See, last Wednesday, for the first time in California history, Governor Jerry Brown imposed mandatory water restrictions on the state's 400 local water agencies, which supply water to some 90% of the state’s residents. These agencies--and the citizens and businesses they serve--will need to curtail their output by at least 25%, or a total of almost 500 billion gallons.

The state is experiencing widespread drought conditions for the fourth straight year, with a staggering 93% of its nearly 164,000 square miles earning at least “severe drought” status.

Even though they account for only 1% of California's water use, golf courses have been specifically cited as an example of overuse of water.

Naturally, this means that if you live in or travel to the Golden State for golf, things might be changing in terms of the aesthetics of the courses you play. After all, there are patches of dry grass in California’s Sierra Nevada Mountains where there would normally be five feet of snow.

At the risk of seeming alarmist, there is some good news: about 40% of California's more than 1,000 golf courses use recycled water or groundwater that are not currently subject to the restrictions. But that will likely still leave a majority of the state's golf courses looking less green and more brown than they did previously. Layouts that have tried in the past to copy Augusta National's incredibly green grass will look strikingly different indeed.

There's no reason to cancel any trips you may have planned, but putting a little extra thought into the planning process while waiting to see how the golf industry responds will keep any nasty surprises away on your next California golf trip.

Not all golf courses are designed equal, and this may be more true in California than in any other state. That's owed mostly to its size and diversity of landforms and climates, even though almost all of it is bone-dry currently.

The Los Angeles area, for example, is home to dozens of courses, but even these vary in their water-dependency. Highly manicured layouts like those found at Pelican Hill Resort in Newport Beach could be pressured into letting brown and yellow reign where deep green previously prevailed. But at layouts such as the excellent Rustic Canyon in Moorpark, drier conditions can enhance the intended, firm-and-fast golf experience.

(For more on why this type of golf is awesome, check out this piece from last year.)

Some courses have already taken action. Vaunted Pasatiempo, one of the great classic courses you can play (and, Like Augusta, an Alister Mackenzie design), has cut its own water usage by half, according to a report from Golfweek. This includes the first hundred yards off most tee boxes being left to brown out.

It's a bit early to tell exactly which courses will be hit hardest and which won't skip a beat. Be sure to follow us on Facebook and Twitter for updates as we receive them.

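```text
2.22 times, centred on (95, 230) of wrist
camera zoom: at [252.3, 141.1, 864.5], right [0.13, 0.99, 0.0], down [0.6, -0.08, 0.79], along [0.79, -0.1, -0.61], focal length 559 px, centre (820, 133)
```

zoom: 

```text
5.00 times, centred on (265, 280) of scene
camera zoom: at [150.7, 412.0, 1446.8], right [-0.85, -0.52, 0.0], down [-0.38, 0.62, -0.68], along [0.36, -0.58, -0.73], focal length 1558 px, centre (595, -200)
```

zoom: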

So as you gawk at the lush, greener-than-green Augusta National turf this weekend, keep in mind that on the West coast, brown is going to be the signature color for the forseeable future.

What do you think about these new water restrictions in California? What kind of effect will this news have on golf there in the coming years? As always, let us know below!

Tim Gavrich is a Senior Writer for Golf Advisor. Follow him on Twitter @TimGavrich and on Instagram @TimGavrich.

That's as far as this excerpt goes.